Abstract

A high‐resolution three‐dimensional chemistry transport model is used to evaluate the contributions of different mechanisms (in situ chemistry, import of chemically activated or ozone‐depleted polar air) to the extravortex chemical ozone loss during the winter‐spring period and to show how their efficiencies might have changed in the last 2 decades. Two extreme, but somewhat typical, present‐day winters are considered: the 1999–2000 winter (cold with a stable and persistent vortex) and the 2001–2002 winter (warm with an weak and distorted vortex). An ozone budget analysis is performed for the partial ozone column between 350 and 600 K using a combination of geographical and chemical ozone tracers. The results suggest that the interannual variability in the seasonal ozone loss at midlatitudes is mainly driven by the import of ozone‐depleted polar air.
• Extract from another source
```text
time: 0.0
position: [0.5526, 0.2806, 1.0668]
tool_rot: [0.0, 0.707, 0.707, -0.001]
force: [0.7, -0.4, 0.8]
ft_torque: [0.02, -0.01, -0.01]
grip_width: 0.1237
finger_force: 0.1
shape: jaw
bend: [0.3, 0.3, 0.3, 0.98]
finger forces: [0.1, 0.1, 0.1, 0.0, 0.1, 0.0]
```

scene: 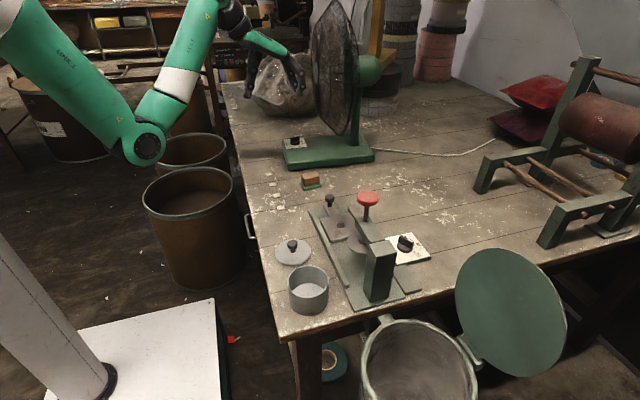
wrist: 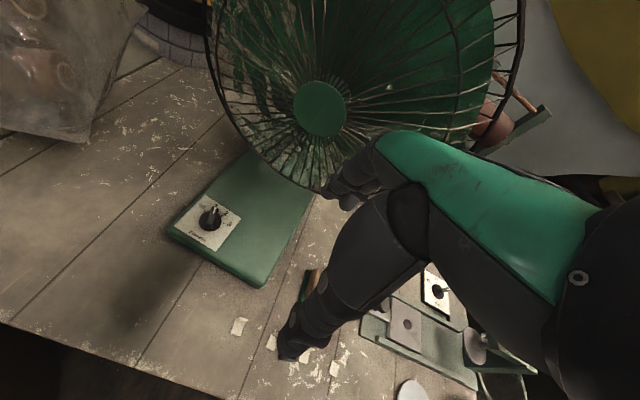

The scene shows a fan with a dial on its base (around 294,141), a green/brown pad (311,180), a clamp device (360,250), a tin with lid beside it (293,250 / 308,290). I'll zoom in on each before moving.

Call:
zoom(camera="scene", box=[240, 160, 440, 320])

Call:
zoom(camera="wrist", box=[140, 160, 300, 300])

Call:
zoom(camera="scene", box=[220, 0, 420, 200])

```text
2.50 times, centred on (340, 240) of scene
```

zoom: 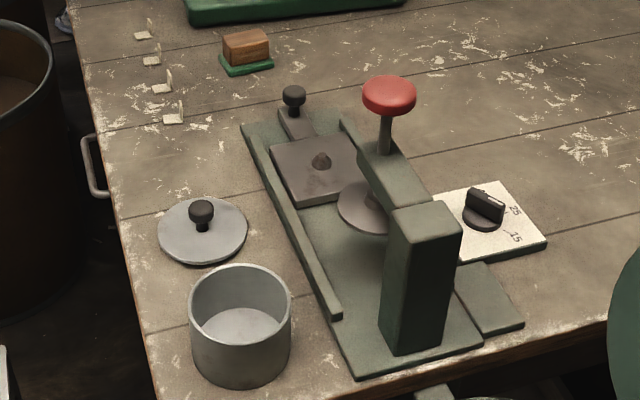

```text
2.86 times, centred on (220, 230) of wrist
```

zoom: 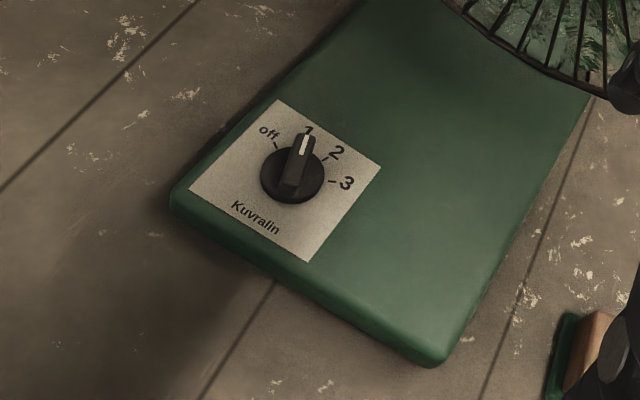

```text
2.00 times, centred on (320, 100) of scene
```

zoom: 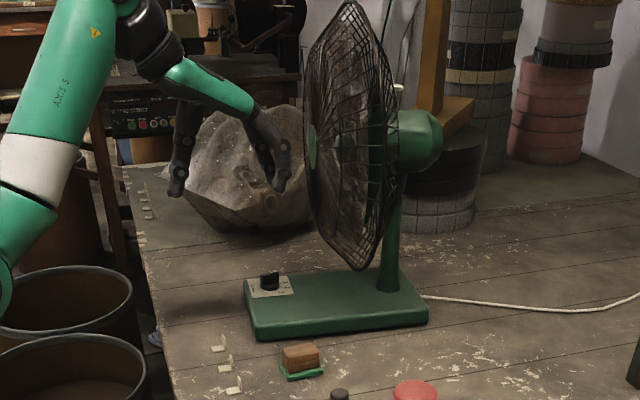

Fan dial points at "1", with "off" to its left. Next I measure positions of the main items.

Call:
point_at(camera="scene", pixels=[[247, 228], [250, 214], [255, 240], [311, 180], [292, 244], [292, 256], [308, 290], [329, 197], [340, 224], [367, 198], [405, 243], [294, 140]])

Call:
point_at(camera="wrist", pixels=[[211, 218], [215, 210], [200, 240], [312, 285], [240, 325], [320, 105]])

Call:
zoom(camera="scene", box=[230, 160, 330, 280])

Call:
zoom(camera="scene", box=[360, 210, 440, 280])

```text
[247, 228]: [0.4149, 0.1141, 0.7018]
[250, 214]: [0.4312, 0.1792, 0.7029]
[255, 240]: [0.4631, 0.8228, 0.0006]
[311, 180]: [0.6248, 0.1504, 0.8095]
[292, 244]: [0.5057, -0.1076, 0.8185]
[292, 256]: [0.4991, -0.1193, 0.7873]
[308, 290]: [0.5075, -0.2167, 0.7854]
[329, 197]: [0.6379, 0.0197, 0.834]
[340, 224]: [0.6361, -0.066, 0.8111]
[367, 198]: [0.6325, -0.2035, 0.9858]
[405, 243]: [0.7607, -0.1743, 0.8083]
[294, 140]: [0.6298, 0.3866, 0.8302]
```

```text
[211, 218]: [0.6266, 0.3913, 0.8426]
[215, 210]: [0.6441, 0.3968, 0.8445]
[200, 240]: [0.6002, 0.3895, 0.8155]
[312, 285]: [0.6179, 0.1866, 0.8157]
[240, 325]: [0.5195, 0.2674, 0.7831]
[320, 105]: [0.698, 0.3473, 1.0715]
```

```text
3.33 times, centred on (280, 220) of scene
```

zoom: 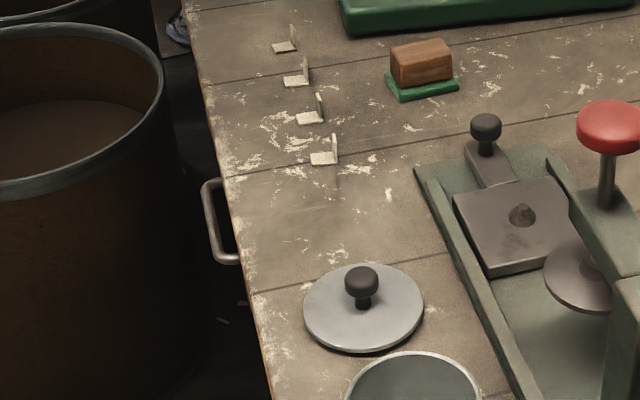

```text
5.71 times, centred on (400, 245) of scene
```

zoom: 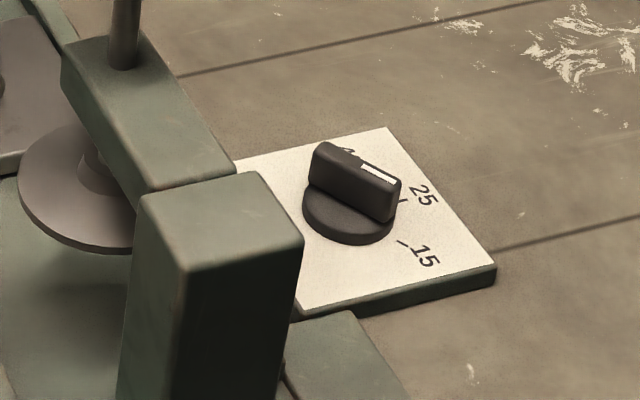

The contribution from the import of chemically activated polar air is not found to be significant. The magnitudes of the polar contributions (entirely driven by the halogen cycles) differ by about a factor 4 between the simulations. The polar contribution is found to be responsible for 60% of the total extravortex ozone loss for the exceptional 1999–2000 Arctic winter. In contrast, the magnitude of the in situ destruction (dominated by HOx and NOx cycles) varies little from one winter to the other one. The evolution of the atmospheric chemical composition since 1980 may account for an additional midlatitude ozone loss of 3 to 10 Dobson units depending on the winter considered (representing up to about 40% of the observed midlatitude ozone trends). The polar contribution is found to increase by a factor 2 to 3 in the last 2 decades, whereas the in situ destruction increases by about 20% only.